— BEGIN —

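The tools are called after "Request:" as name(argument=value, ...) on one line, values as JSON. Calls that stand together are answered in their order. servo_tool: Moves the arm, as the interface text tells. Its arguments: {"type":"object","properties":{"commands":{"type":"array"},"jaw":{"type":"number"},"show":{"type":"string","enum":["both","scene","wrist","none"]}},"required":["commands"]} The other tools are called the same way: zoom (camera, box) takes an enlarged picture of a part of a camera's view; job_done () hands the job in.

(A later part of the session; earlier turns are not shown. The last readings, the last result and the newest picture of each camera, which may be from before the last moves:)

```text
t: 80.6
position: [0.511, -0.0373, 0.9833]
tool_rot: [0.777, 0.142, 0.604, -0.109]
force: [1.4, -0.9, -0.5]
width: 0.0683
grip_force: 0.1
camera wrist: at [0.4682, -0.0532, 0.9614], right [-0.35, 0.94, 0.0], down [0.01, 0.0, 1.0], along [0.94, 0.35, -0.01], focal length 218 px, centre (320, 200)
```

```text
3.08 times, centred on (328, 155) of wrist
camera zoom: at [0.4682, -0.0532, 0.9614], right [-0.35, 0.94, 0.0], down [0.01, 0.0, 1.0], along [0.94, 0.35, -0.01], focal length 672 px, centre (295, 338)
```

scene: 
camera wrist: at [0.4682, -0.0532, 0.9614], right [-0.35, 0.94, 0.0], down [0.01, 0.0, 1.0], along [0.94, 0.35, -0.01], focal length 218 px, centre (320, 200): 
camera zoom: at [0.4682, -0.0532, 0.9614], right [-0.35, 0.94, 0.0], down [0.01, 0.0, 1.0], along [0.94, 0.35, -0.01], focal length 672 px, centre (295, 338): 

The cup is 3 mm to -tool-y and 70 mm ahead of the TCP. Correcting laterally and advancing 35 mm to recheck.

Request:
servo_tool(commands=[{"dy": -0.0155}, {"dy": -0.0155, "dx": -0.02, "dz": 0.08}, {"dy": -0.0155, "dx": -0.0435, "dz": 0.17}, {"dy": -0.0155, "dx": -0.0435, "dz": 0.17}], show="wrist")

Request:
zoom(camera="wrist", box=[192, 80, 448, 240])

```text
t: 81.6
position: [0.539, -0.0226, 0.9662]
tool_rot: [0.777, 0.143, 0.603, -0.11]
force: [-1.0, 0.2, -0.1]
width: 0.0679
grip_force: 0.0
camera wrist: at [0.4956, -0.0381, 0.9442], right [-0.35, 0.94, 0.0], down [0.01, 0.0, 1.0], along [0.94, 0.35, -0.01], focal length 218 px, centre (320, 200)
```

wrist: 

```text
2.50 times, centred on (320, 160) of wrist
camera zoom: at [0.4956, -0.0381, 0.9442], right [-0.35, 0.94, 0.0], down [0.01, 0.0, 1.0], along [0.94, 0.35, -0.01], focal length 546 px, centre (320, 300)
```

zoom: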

— END —

■ Required task: What is the number of lines holding the word "scene"? State it alone.

■ Finished answer: 2